Anyway, this movie was terrifying - filled with abandonment and death, and creepy little appliances. But the scene at the end where the cars get "killed" came vividly to mind when I had to leave my car at the dealers lot.
So I sadly, and with no small measure of guilt, left my car to his fate and drove off in my new car.
That should be the end of the story, except most of my stories have something to do with annoying, stupid people, and this is no exception. My new car is a Jaguar, and I do love, love LOVE it. It purrs like a kitten, kittens, and it suits me, I think. However, what has become a sincere struggle since acquiring it is the incredible number of dicks that have suddenly erupted on the highways of California! Despite the fact that this car is white, it is like waving a red flag in front of bulls. Men in everything from trucks to Toyota Corollas are now drag racing me, tailgating me, swerving to pass me. My little kitty brings out the beast in them.

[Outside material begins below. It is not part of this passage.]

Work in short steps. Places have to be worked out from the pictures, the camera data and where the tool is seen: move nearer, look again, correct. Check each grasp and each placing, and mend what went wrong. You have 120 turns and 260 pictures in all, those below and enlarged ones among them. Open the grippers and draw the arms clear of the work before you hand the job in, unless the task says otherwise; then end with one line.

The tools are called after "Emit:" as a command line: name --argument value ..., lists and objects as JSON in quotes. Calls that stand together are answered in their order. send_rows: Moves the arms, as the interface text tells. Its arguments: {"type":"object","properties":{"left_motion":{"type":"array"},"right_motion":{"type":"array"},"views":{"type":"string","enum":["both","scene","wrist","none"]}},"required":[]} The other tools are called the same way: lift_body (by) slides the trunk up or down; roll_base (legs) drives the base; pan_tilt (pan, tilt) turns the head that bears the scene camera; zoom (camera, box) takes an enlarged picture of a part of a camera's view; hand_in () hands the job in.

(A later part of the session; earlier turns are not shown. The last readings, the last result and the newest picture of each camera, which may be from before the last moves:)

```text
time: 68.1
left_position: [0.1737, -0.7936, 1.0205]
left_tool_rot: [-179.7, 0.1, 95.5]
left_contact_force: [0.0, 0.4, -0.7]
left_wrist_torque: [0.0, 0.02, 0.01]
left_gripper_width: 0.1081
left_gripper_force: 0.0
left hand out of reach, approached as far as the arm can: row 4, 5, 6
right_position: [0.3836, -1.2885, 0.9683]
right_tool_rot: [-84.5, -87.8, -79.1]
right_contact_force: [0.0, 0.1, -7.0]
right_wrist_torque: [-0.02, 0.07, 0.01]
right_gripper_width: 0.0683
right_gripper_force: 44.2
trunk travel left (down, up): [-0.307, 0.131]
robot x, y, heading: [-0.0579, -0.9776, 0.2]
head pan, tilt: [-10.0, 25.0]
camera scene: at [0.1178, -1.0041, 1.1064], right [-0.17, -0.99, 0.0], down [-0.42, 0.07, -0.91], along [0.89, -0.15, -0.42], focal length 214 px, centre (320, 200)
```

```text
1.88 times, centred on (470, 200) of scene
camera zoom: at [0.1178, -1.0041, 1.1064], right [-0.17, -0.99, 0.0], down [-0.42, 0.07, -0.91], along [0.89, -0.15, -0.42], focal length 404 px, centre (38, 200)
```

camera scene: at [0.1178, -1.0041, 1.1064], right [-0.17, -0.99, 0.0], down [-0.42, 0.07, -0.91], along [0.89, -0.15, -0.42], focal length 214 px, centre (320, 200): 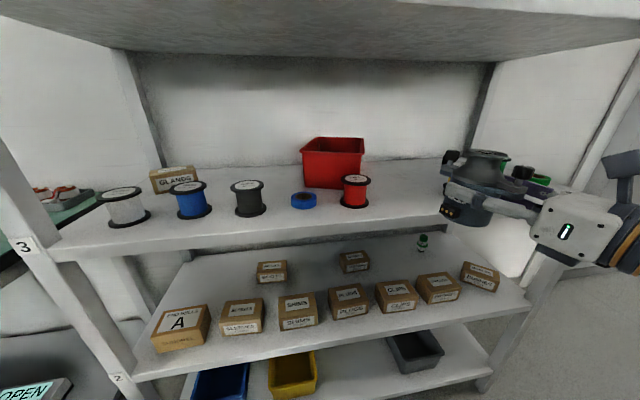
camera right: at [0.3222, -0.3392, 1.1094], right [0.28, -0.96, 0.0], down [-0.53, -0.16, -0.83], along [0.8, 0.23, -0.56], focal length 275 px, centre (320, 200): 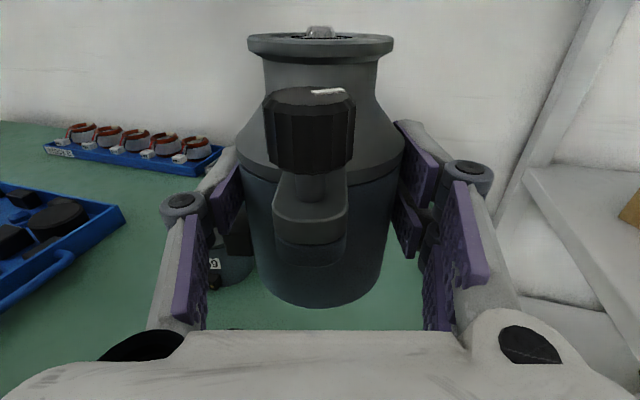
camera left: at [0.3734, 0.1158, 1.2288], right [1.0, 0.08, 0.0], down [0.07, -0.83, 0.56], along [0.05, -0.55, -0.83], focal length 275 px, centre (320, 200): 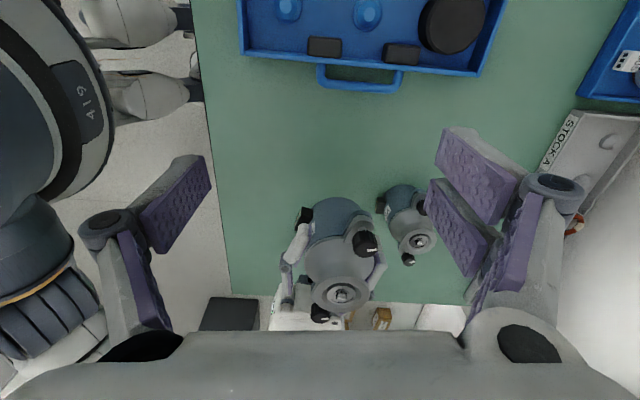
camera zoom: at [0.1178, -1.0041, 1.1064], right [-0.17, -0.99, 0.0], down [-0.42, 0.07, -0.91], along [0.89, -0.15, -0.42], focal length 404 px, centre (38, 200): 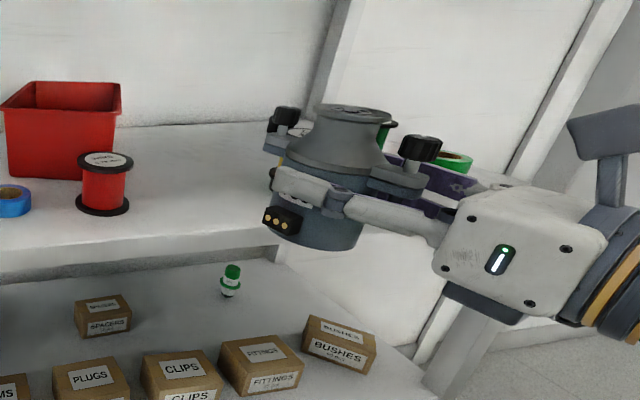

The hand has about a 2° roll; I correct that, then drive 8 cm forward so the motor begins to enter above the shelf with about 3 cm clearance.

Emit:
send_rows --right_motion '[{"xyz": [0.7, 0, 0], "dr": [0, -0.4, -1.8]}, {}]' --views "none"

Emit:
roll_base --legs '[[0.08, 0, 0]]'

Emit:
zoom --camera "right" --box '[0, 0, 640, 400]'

Of course I thought it was just me, because I do have a tendency to give driving lessons to stupid people, but today my even-tempered and speed-limit-following Farm Boy mentioned he felt like he was in a Death Race 2000 outtake every time he drove the Jag. He was getting ready to leave for Southern California to spend a week at the Grand Prix International show jumping in the desert, when I asked if he wanted to drive the new car. "No way. It's too much stress. You can't drive that thing 10 miles without someone trying to kill you just to get around you. Everybody wants to race you."
So, for once in my life, it wasn't just me. The world really had become filled with assholes. And they are probably all voting for Trump.